> [Quoted passage]:
Sermons

Summary: Is Jesus Divine?

Jesus, Divine Son of God. November 18, 19, & 22, 2007

Jesus Who?

Video clips – Bono & others

Jesus was all the things we said; He was a teacher, rabbi, guru, revolutionary, friend, healer, messiah…

Was he the God-man: was he the divine Son of God?

The most pressing question on the problem of faith is whether a man as a civilized being can believe in the divinity of the Son of God, Jesus Christ, for therein rests the whole of our faith. --Fyodor Dostoevski

From the earliest days, the Christians thought so.

Church historian Jaroslav Pelkan has pointed out that the oldest Christian sermon, the oldest account of a Christian Martyr, the oldest pagan report of the church, and the oldest liturgical prayer all refer to Jesus as Lord and God. Pelikan said, “Clearly, it was the message of what the church believed and taught that ‘God’ was an appropriate name for Jesus Christ.”

All through the letters written to the church, Jesus is described as divine. Here are some important samplings:

Colossians 1:15-20

15 The Son is the image of the invisible God, the firstborn over all creation. 16 For in him all things were created: things in heaven and on earth, visible and invisible, whether thrones or powers or rulers or authorities; all things have been created through him and for him. 17 He is before all things, and in him all things hold together. 18 And he is the head of the body, the church; he is the beginning and the firstborn from among the dead, so that in everything he might have the supremacy. 19 For God was pleased to have all his fullness dwell in him, 20 and through him to reconcile to himself all things, whether things on earth or things in heaven, by making peace through his blood, shed on the cross.

Philippians 2:5-11

In your relationships with one another, have the same attitude of mind Christ Jesus had:

6 Who, being in very nature God,

did not consider equality with God something to be used to his own advantage;

7 rather, he made himself nothing

by taking the very nature of a servant,

being made in human likeness.

8 And being found in appearance as a human being,

he humbled himself

by becoming obedient to death—

even death on a cross!

9 Therefore God exalted him to the highest place

and gave him the name that is above every name,

10 that at the name of Jesus every knee should bow,

in heaven and on earth and under the earth,

11 and every tongue acknowledge that Jesus Christ is Lord,

to the glory of God the Father.

> [Recorded data]:
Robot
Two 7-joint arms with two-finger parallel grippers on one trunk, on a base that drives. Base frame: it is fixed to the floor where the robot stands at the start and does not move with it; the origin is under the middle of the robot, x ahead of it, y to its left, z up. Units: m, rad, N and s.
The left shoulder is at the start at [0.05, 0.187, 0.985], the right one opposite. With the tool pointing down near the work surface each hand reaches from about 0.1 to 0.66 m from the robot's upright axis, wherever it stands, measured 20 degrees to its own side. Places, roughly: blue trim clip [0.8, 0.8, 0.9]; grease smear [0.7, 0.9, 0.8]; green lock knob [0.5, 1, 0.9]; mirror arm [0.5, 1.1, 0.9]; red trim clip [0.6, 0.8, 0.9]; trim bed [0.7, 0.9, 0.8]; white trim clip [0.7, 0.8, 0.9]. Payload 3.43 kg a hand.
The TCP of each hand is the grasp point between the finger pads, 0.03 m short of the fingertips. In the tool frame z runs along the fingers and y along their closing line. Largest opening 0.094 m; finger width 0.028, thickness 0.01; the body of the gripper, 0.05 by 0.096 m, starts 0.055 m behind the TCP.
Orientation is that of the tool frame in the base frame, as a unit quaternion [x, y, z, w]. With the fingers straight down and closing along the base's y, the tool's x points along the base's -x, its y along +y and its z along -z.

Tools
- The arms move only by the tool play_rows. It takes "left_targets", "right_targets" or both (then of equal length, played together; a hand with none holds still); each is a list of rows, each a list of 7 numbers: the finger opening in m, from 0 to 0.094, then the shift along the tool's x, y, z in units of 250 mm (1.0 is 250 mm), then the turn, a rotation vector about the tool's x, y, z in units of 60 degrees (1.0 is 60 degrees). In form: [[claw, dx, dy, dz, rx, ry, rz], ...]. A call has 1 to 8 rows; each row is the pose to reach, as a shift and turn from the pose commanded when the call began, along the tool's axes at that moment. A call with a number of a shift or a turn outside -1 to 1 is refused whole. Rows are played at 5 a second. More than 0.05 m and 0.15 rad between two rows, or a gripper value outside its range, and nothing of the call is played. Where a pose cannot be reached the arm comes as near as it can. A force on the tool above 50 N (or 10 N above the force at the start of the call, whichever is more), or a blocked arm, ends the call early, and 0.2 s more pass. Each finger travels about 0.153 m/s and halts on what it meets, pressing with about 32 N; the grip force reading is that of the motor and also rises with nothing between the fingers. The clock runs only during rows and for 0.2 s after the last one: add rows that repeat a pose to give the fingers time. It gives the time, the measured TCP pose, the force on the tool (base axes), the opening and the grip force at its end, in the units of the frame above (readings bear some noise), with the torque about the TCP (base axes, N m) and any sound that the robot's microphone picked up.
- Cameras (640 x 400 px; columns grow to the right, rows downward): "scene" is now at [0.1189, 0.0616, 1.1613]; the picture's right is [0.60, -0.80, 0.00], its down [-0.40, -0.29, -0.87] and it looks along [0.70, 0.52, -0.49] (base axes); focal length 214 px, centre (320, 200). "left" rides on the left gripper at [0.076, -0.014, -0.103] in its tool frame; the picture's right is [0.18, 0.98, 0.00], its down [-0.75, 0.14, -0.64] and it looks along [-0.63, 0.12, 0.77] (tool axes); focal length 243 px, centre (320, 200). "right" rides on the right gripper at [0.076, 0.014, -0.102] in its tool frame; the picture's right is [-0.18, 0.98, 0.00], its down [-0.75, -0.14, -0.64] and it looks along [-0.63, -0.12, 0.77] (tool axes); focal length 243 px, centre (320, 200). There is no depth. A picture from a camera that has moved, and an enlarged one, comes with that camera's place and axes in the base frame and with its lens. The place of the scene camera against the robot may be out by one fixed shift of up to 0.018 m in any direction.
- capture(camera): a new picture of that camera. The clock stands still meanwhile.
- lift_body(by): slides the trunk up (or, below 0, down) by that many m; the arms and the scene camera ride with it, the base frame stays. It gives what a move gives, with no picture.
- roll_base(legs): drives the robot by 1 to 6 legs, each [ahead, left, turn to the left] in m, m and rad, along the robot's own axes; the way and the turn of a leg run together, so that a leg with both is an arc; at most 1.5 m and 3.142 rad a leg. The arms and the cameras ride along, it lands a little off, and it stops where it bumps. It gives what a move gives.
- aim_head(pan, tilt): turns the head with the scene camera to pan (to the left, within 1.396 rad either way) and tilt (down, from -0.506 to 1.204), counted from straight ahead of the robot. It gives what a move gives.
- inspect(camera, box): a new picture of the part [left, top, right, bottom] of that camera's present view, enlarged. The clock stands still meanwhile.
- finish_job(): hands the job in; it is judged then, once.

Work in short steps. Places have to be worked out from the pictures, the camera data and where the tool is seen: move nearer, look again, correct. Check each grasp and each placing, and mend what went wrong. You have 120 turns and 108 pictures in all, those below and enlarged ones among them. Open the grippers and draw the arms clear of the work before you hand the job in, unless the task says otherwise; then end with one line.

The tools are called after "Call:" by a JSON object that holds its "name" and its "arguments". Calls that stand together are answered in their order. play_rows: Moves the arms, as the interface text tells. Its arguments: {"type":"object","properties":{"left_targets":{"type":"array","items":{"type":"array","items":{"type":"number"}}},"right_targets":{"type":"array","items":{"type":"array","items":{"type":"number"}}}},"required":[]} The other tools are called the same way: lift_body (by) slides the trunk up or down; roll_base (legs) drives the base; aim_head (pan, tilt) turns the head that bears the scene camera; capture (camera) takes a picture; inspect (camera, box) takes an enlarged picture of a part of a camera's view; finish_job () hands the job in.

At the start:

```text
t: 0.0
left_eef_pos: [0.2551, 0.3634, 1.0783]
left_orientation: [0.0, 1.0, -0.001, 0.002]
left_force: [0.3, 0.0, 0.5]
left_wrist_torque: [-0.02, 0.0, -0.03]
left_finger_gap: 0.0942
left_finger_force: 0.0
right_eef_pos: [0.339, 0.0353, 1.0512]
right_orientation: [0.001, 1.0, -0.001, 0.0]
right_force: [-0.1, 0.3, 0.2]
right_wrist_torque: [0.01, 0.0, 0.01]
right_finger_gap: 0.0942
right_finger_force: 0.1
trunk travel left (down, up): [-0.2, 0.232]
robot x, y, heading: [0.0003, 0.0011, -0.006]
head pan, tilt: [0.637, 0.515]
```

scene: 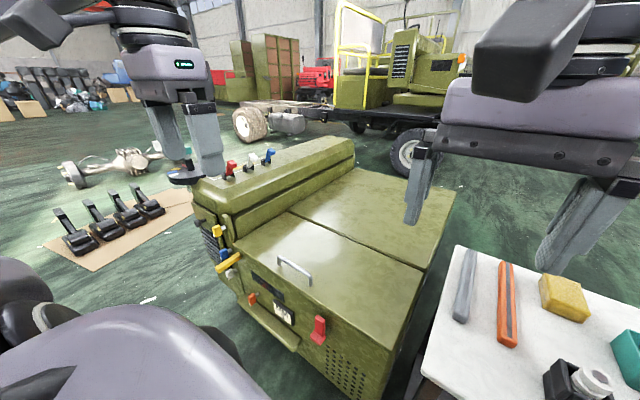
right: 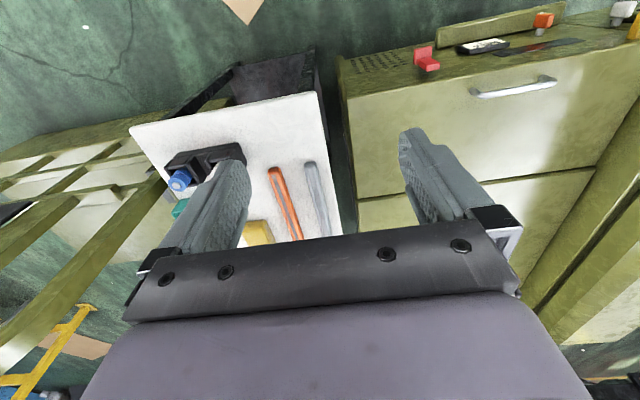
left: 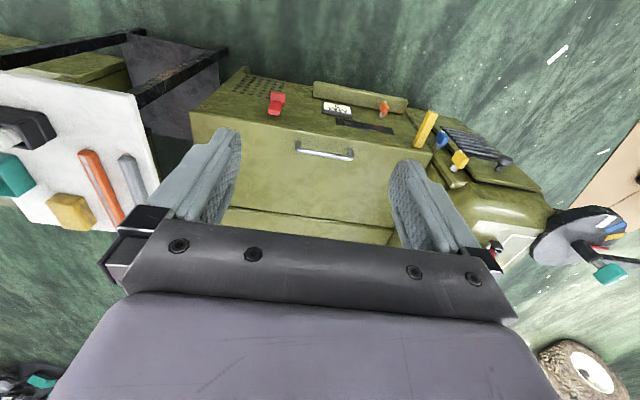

> [Exercise set]:
[1] Set down the quoted passage as it stands from "7 rather, he" to "on a cross!", and nothing more.
[2] Your answer continues the quoted passage from its final sentence.

> [Answers to the exercises]:
[1]
7 rather, he made himself nothing

by taking the very nature of a servant,

being made in human likeness.

8 And being found in appearance as a human being,

he humbled himself

by becoming obedient to death—

even death on a cross!

[2]
Galatians 4:4-5

4 But when the set time had fully come, God sent his Son, born of a woman, born under the law, 5 to redeem those under the law, that we might receive adoption to sonship.

The thing that amazes me about this is that all the writers of the New Testament are Jewish – most of them were very religious Jews. At least once a day they would repeat the Shema found in Deuteronomy 6:4-5

Hear, O Israel: The LORD our God, the LORD is one.

Love the LORD your God with all your heart

and with all your soul and with all your strength.

It was a powerful statement against the polytheists that surrounded them – God is one! It was a Subversive statement against the polytheists who held power over them and their land – God is one!

You might ask, how these devout Jews could believe that the One God could have a son or how He could come and dwell among us as a man? But they did.

Paul, likely the most devout Jew, takes the Shema and includes Jesus!

1 Corinthians 8:6 yet for us there is but one God, the Father, from whom all things came and for whom we live; and there is but one Lord, Jesus Christ, through whom all things came and through whom we live.

How could these monotheists include Jesus in the most powerful statements of their One God?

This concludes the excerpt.